I am new to Solar Energy coupled with (2) Tesla Powerwall 2 battery backups .
I'm not an electrician but I'm trying to understand the Powerwall 2's energy usages.
I am experiencing poor feedback from Tesla Support in my opinion, maybe from my own ignorance ?
1.I've noticed my (2) Powerwall 2's seem to run down from 100% full to my %10 Reserve in less than 10 hours ?
2.I've run a test this week where I set Energy Consumption to BACKUP ONLY so I would have 100% battery
available when turning on the Battery support at night.
3.I turned every energy consuming device OFF in my home the night of the test this week.
4.I turned ON the Battery backup for use at approximately 8:pm Eastern at %100.
5.I set my sleep timer for 6:00am Eastern to see where we were , Battery % .
6.I reviewed the Consumption rate from the Tesla Mobile App with the majority of those 10 hours being
below 3kW with a single 7.xx kW spike around 2:00am or so that may have lasted 15min. graph wise ?
7.My Battery %remaining shown by the Tesla Mobile App was 11% at 6:00am .
So,.. basically I am showing I've used 89% of (2) Tesla Powerwall 2's in 10hours at 3kw home use or less ?
Tesla Support told me it looked at the last 5 days of data and the Batteries were running perfectly ????
I told them to only use my data from 8:00pm to 6:00am.... and they said even that shows my batteries
working correctly ????
Does anyone have any information / ideas on what I'm looking at here ? I absolutely feel I am NOT getting
the energy promises I see online by others ( days without grid and only 2 powerwall 2's also ) and I'm only
talking about a 10 hour period ?
Thanks for any support you can offer,
Padge
 
For reference one kW running for one hour is one kWh- this is the equivalent of running (10) 100 watt light bulbs for one hour. Your walls store 13.5kWh of energy each or 27kWh total. At 2.7kW of constant household usage they would last roughly 10 hours.
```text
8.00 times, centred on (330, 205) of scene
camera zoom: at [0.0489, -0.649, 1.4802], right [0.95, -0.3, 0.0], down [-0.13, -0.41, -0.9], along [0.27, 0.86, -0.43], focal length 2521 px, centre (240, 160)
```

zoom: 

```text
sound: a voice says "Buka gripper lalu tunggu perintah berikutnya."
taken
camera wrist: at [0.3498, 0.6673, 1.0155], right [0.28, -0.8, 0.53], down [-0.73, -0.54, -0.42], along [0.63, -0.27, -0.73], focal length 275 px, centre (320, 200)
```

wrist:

First- your energy usage seems a bit high if you turned off high consumption devices. For reference my 4700ft house uses roughly 900W to 1.6kW overnight (during the winter with no AC or pool/pond pump going). During the day I'm between 1.9kW and 3kW if we don't use the dryer etc.

Second- it seems you have less Powerwalls than your consumption dictates. They recommended I go with 4 walls but I decided on 3. 2 walls is really the bare minimum. What is your annual kWh consumption? (I'm 21,000 if memory serves)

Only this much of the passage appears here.